== DATASET EXTRACT

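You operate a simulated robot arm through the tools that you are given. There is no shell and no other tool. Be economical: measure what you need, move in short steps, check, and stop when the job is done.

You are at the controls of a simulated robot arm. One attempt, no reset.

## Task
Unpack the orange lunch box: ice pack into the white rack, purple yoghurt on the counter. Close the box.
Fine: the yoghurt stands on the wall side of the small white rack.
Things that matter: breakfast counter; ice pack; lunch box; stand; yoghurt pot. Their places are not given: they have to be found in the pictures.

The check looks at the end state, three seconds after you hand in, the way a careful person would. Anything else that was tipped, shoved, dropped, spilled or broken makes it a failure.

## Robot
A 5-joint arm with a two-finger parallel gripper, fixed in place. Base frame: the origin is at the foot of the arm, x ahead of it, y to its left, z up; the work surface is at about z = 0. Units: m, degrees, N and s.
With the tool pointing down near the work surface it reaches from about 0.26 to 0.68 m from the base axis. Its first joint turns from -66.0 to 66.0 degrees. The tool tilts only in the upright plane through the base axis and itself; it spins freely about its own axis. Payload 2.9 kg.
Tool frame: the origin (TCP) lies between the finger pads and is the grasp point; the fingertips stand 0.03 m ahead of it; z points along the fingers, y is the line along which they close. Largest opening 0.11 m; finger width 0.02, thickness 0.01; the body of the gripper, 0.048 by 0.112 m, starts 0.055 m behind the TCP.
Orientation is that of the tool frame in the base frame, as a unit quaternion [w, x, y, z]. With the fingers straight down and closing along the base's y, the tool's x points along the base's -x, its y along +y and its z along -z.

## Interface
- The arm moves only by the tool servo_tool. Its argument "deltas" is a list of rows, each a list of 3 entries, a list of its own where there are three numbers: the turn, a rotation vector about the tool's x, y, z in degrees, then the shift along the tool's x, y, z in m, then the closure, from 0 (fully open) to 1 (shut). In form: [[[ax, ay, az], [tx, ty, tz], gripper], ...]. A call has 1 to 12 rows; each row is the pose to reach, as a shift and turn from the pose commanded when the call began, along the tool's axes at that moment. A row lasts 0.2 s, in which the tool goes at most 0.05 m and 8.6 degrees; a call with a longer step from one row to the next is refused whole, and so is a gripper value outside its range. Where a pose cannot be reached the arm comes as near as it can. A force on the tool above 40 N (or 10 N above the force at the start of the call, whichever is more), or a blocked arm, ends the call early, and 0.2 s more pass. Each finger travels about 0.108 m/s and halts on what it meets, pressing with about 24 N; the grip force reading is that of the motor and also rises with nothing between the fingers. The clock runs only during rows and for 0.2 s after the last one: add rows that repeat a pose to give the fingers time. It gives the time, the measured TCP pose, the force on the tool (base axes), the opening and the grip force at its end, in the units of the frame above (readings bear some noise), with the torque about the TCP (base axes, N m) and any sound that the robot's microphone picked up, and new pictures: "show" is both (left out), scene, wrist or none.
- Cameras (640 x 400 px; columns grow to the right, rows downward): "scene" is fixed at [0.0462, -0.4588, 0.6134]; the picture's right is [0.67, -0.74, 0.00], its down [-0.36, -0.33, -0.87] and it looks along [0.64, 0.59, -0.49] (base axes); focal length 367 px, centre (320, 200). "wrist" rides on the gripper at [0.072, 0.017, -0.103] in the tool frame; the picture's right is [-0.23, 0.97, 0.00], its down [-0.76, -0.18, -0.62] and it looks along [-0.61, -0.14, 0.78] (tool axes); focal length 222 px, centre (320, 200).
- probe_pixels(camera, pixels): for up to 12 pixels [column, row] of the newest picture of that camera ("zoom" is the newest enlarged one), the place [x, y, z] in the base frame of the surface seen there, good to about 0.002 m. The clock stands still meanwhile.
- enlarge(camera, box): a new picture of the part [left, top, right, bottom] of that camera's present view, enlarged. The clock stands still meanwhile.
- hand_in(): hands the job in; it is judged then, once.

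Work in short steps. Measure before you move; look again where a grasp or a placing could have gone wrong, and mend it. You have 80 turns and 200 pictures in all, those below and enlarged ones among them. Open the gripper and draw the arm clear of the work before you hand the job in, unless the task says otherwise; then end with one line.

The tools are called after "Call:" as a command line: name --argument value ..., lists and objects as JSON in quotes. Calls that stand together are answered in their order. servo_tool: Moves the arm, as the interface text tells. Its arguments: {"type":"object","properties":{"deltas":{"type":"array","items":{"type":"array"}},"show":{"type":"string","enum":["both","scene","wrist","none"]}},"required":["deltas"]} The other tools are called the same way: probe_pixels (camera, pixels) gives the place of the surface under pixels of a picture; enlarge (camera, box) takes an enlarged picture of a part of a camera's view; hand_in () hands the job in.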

====

■ INSTRUCTIONS FOR THE TASK
Copy the material above, line for line.

■ TASK OUTPUT
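You operate a simulated robot arm through the tools that you are given. There is no shell and no other tool. Be economical: measure what you need, move in short steps, check, and stop when the job is done.

You are at the controls of a simulated robot arm. One attempt, no reset.

## Task
Unpack the orange lunch box: ice pack into the white rack, purple yoghurt on the counter. Close the box.
Fine: the yoghurt stands on the wall side of the small white rack.
Things that matter: breakfast counter; ice pack; lunch box; stand; yoghurt pot. Their places are not given: they have to be found in the pictures.

The check looks at the end state, three seconds after you hand in, the way a careful person would. Anything else that was tipped, shoved, dropped, spilled or broken makes it a failure.

## Robot
A 5-joint arm with a two-finger parallel gripper, fixed in place. Base frame: the origin is at the foot of the arm, x ahead of it, y to its left, z up; the work surface is at about z = 0. Units: m, degrees, N and s.
With the tool pointing down near the work surface it reaches from about 0.26 to 0.68 m from the base axis. Its first joint turns from -66.0 to 66.0 degrees. The tool tilts only in the upright plane through the base axis and itself; it spins freely about its own axis. Payload 2.9 kg.
Tool frame: the origin (TCP) lies between the finger pads and is the grasp point; the fingertips stand 0.03 m ahead of it; z points along the fingers, y is the line along which they close. Largest opening 0.11 m; finger width 0.02, thickness 0.01; the body of the gripper, 0.048 by 0.112 m, starts 0.055 m behind the TCP.
Orientation is that of the tool frame in the base frame, as a unit quaternion [w, x, y, z]. With the fingers straight down and closing along the base's y, the tool's x points along the base's -x, its y along +y and its z along -z.

## Interface
- The arm moves only by the tool servo_tool. Its argument "deltas" is a list of rows, each a list of 3 entries, a list of its own where there are three numbers: the turn, a rotation vector about the tool's x, y, z in degrees, then the shift along the tool's x, y, z in m, then the closure, from 0 (fully open) to 1 (shut). In form: [[[ax, ay, az], [tx, ty, tz], gripper], ...]. A call has 1 to 12 rows; each row is the pose to reach, as a shift and turn from the pose commanded when the call began, along the tool's axes at that moment. A row lasts 0.2 s, in which the tool goes at most 0.05 m and 8.6 degrees; a call with a longer step from one row to the next is refused whole, and so is a gripper value outside its range. Where a pose cannot be reached the arm comes as near as it can. A force on the tool above 40 N (or 10 N above the force at the start of the call, whichever is more), or a blocked arm, ends the call early, and 0.2 s more pass. Each finger travels about 0.108 m/s and halts on what it meets, pressing with about 24 N; the grip force reading is that of the motor and also rises with nothing between the fingers. The clock runs only during rows and for 0.2 s after the last one: add rows that repeat a pose to give the fingers time. It gives the time, the measured TCP pose, the force on the tool (base axes), the opening and the grip force at its end, in the units of the frame above (readings bear some noise), with the torque about the TCP (base axes, N m) and any sound that the robot's microphone picked up, and new pictures: "show" is both (left out), scene, wrist or none.
- Cameras (640 x 400 px; columns grow to the right, rows downward): "scene" is fixed at [0.0462, -0.4588, 0.6134]; the picture's right is [0.67, -0.74, 0.00], its down [-0.36, -0.33, -0.87] and it looks along [0.64, 0.59, -0.49] (base axes); focal length 367 px, centre (320, 200). "wrist" rides on the gripper at [0.072, 0.017, -0.103] in the tool frame; the picture's right is [-0.23, 0.97, 0.00], its down [-0.76, -0.18, -0.62] and it looks along [-0.61, -0.14, 0.78] (tool axes); focal length 222 px, centre (320, 200).
- probe_pixels(camera, pixels): for up to 12 pixels [column, row] of the newest picture of that camera ("zoom" is the newest enlarged one), the place [x, y, z] in the base frame of the surface seen there, good to about 0.002 m. The clock stands still meanwhile.
- enlarge(camera, box): a new picture of the part [left, top, right, bottom] of that camera's present view, enlarged. The clock stands still meanwhile.
- hand_in(): hands the job in; it is judged then, once.

Work in short steps. Measure before you move; look again where a grasp or a placing could have gone wrong, and mend it. You have 80 turns and 200 pictures in all, those below and enlarged ones among them. Open the gripper and draw the arm clear of the work before you hand the job in, unless the task says otherwise; then end with one line.

The tools are called after "Call:" as a command line: name --argument value ..., lists and objects as JSON in quotes. Calls that stand together are answered in their order. servo_tool: Moves the arm, as the interface text tells. Its arguments: {"type":"object","properties":{"deltas":{"type":"array","items":{"type":"array"}},"show":{"type":"string","enum":["both","scene","wrist","none"]}},"required":["deltas"]} The other tools are called the same way: probe_pixels (camera, pixels) gives the place of the surface under pixels of a picture; enlarge (camera, box) takes an enlarged picture of a part of a camera's view; hand_in () hands the job in.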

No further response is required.